**Passage provided:**
2024.09.25

大団円 紫式部が最後まで貫いたもの 森谷明子『源氏供養 草子地宇治十帖』

 長きに渡り描かれてきた、紫式部(香子)を主人公とした平安時代ミステリシリーズも、ついに本作で完結を迎えます。出家し、宇治の庵で一人静かに暮らす香子の周囲で起きる不審な出来事。その一方、遠く九州では異国の脅威が迫り……

 娘の賢子も立派に女房として独り立ちし、自分は出家して余生を送ることを決意した香子。宇治に庵を結び、穏やかな日々を送る香子ですが、源氏物語の続編を望む人々の声は絶えず、東宮位を返上した小一条院の妃・延子からも、続きを促す便りが届きます。

 そんな中、香子の元に常陸と名乗る婦人と、その娘・竹芝の君が訪れます。かつて延子の父・藤原顕光の召人であり、その際に竹芝の君を産んだ常陸は、行き場のない娘を庵に置いてもらえないかと頼みに来たのです。

**Stored rows:**
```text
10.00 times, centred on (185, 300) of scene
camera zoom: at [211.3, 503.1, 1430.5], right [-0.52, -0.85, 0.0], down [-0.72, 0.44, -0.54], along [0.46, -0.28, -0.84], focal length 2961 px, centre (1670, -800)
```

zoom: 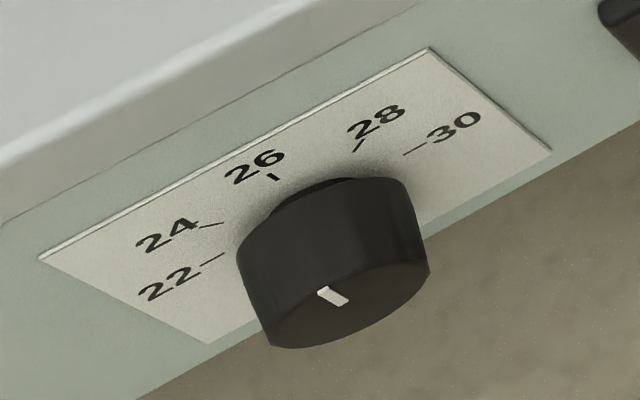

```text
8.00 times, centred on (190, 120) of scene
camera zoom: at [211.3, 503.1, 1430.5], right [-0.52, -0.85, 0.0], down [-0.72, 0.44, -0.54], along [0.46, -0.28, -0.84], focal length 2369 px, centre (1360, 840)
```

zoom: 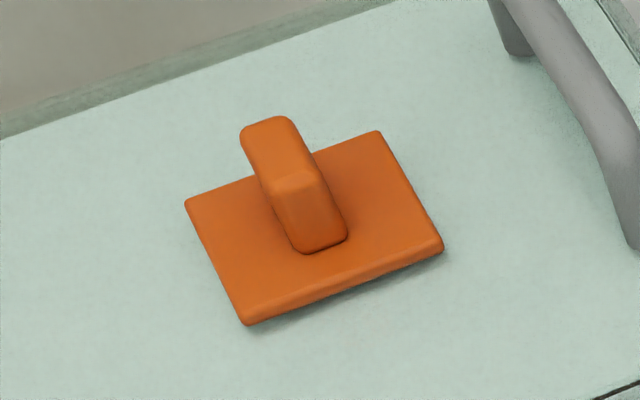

==

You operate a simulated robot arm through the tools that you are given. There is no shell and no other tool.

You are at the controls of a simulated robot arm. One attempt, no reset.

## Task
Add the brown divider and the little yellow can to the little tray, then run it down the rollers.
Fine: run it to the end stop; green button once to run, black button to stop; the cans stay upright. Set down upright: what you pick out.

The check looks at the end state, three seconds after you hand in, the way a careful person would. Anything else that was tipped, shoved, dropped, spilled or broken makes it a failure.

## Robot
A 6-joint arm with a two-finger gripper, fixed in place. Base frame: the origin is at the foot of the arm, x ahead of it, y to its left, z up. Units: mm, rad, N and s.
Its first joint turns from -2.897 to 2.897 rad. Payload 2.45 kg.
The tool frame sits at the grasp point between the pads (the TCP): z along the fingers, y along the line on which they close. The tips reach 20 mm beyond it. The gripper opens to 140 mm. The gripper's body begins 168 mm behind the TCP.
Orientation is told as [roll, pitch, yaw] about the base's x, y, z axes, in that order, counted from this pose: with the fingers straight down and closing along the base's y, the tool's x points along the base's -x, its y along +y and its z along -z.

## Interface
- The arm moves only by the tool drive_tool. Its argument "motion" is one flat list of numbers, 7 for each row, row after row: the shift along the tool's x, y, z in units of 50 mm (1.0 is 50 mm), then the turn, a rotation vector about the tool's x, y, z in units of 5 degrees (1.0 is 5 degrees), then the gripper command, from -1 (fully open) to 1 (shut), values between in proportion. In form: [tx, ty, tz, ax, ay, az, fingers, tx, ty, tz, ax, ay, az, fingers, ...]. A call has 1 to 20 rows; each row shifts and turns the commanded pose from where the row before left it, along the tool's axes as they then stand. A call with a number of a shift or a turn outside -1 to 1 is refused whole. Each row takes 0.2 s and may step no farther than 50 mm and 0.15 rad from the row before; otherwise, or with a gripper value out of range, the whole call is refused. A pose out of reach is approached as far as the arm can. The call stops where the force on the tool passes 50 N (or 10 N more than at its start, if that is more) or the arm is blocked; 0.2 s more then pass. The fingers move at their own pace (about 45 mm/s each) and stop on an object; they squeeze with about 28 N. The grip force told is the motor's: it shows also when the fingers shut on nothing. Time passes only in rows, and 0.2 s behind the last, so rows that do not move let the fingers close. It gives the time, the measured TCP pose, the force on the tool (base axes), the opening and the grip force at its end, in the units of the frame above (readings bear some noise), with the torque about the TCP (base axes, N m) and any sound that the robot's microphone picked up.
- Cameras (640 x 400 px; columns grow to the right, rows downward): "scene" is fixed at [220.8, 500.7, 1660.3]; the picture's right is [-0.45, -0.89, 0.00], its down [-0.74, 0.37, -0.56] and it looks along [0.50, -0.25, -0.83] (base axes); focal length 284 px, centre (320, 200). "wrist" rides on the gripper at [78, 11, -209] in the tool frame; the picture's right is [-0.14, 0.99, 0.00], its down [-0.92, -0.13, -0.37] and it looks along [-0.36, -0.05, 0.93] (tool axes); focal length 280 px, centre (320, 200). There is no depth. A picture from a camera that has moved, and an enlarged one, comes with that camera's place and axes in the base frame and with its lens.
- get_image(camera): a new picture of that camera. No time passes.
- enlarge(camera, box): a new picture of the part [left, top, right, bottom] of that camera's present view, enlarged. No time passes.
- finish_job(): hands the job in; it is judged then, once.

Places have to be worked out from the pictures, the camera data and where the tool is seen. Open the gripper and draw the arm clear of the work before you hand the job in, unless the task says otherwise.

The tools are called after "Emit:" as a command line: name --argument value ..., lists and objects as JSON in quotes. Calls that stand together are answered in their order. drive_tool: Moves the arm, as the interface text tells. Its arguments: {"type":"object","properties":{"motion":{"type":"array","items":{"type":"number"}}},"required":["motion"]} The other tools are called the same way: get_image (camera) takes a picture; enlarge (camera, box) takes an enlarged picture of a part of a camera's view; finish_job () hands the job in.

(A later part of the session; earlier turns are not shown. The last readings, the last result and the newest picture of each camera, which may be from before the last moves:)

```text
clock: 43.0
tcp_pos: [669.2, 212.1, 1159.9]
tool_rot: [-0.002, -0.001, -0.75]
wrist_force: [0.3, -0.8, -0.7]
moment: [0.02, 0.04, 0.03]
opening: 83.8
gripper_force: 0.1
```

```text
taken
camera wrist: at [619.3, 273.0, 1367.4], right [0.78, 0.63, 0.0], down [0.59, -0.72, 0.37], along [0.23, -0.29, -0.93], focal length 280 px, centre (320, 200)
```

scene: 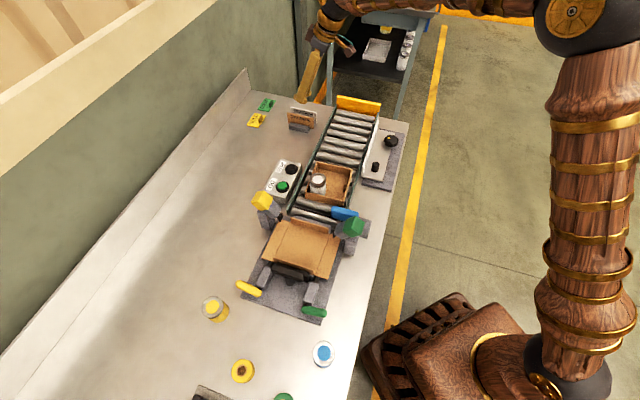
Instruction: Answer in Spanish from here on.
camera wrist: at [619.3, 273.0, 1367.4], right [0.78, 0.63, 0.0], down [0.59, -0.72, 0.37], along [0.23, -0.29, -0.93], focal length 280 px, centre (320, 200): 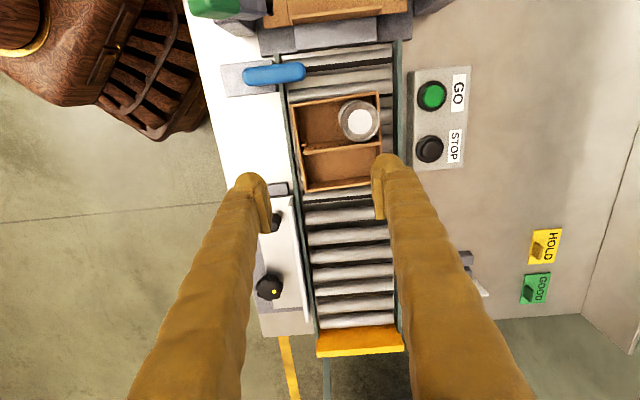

* * *

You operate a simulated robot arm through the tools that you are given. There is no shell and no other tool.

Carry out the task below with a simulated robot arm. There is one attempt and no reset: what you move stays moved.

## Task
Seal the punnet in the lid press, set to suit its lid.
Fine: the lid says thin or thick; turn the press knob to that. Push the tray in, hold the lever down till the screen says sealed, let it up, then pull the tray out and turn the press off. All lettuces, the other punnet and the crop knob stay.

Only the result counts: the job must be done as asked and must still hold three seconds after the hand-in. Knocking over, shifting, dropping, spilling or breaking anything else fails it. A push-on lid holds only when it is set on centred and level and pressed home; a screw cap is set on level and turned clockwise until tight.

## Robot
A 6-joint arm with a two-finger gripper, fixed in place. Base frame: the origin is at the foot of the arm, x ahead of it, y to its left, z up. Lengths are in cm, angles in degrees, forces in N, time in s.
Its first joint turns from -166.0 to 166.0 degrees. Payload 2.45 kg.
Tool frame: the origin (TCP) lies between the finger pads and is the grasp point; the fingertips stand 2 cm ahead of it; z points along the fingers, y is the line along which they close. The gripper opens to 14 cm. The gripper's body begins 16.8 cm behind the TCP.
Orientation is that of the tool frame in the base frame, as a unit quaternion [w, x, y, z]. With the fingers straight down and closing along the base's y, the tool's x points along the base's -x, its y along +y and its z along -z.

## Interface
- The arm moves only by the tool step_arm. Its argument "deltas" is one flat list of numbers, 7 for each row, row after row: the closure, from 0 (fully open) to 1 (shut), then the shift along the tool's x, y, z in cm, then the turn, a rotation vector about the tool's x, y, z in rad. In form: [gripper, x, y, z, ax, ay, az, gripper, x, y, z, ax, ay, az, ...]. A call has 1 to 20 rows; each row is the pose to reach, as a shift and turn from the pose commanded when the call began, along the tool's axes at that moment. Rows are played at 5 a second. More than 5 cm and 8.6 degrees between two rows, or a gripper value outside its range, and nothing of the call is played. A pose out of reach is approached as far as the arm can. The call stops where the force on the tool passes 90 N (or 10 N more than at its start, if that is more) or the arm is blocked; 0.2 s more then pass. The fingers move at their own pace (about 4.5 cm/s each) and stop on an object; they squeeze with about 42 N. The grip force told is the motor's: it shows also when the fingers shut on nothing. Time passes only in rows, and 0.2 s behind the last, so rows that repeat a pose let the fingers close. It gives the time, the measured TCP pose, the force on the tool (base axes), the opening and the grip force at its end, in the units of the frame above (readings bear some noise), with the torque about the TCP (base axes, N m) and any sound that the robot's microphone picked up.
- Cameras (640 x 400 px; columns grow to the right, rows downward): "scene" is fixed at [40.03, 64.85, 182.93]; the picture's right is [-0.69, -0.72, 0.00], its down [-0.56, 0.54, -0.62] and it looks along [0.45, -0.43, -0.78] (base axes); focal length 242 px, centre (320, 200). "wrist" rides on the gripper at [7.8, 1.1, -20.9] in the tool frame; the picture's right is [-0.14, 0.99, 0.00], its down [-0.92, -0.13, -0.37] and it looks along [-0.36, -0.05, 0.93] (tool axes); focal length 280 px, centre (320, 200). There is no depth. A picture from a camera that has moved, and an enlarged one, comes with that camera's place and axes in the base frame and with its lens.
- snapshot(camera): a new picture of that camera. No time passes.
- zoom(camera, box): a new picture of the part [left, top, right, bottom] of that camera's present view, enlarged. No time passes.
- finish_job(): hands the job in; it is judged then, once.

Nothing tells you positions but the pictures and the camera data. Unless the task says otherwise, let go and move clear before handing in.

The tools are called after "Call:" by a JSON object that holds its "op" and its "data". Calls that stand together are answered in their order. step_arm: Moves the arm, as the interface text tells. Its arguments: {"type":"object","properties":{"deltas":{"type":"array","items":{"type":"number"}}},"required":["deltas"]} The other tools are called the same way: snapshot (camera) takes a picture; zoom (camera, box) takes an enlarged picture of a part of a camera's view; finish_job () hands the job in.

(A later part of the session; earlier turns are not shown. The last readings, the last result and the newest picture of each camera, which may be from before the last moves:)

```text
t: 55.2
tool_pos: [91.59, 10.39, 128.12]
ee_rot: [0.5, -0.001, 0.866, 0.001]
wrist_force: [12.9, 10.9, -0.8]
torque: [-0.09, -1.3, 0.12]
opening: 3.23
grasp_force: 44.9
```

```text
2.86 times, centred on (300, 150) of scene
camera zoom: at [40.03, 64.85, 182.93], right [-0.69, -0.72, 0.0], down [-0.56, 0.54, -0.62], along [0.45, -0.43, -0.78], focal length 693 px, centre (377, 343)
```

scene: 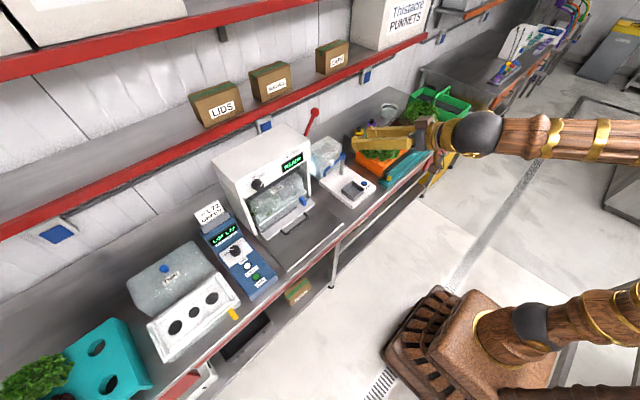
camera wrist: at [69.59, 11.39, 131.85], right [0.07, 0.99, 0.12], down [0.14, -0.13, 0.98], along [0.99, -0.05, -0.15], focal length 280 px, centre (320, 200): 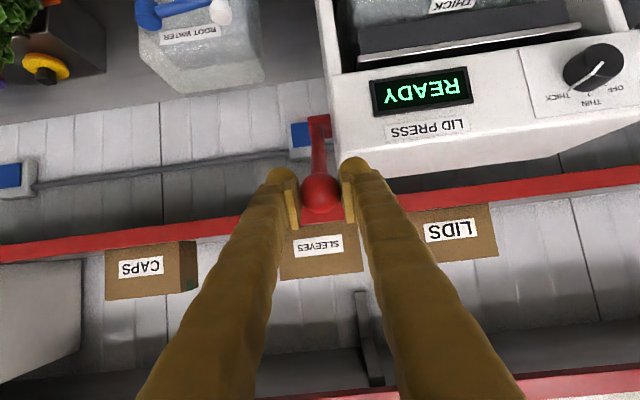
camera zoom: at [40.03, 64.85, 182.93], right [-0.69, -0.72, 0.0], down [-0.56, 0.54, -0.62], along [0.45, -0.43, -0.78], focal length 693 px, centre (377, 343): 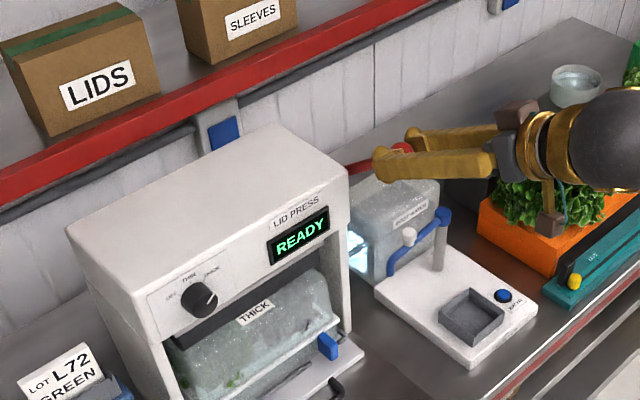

**Aim A:** Repeat the span of the passage provided whose first words are "長きに渡り描かれてきた、紫式" and whose last words are "えないかと頼みに来たのです。".
**Aim B:** Keep the passage provided going from its last sentence.

**Written answer A:**
長きに渡り描かれてきた、紫式部(香子)を主人公とした平安時代ミステリシリーズも、ついに本作で完結を迎えます。出家し、宇治の庵で一人静かに暮らす香子の周囲で起きる不審な出来事。その一方、遠く九州では異国の脅威が迫り……

 娘の賢子も立派に女房として独り立ちし、自分は出家して余生を送ることを決意した香子。宇治に庵を結び、穏やかな日々を送る香子ですが、源氏物語の続編を望む人々の声は絶えず、東宮位を返上した小一条院の妃・延子からも、続きを促す便りが届きます。

 そんな中、香子の元に常陸と名乗る婦人と、その娘・竹芝の君が訪れます。かつて延子の父・藤原顕光の召人であり、その際に竹芝の君を産んだ常陸は、行き場のない娘を庵に置いてもらえないかと頼みに来たのです。

**Written answer B:**
 快く引き受けた香子ですが、その後、小一条院が宇治を訪れたのと時を同じくして、周囲に不穏な空気が漂います。

 香子の周囲で、猫や馬、さらには下人が、何者かによって毒を盛られる事件が発生。常陸から譲り受けた薬の成分に毒物が含まれていたことから、香子は自分の周囲に犯人がいるのではないかと疑い始めるのでした。

 一方、長年香子に仕え、現在は武士の夫と共に太宰府で暮らす阿手木の暮らしは、刀伊の突然の来襲によって平穏を破られることになります。海からの賊を相手に必死の戦いを繰り広げる武士たちですが、被害は広がるばかり。そんな中、阿手木は自分たちに仕える童の小仲の動きに不審を覚えるのですが……


 『千年の黙』『白の祝宴』『望月のあと』と、作者の作品では、これまで源氏物語や紫式部日記を題材に、紫式部の姿を濃厚なミステリ味と共に描いてきました。本作は残る宇治十帖を題材とした待望の続編にして完結編です。
 光源氏亡き後の世界を舞台に、彼の次の世代である薫と匂宮を中心に展開される宇治十帖。宇治に隠棲する香子がそれを描く中、事件に巻き込まれるというのが、今回の趣向となります。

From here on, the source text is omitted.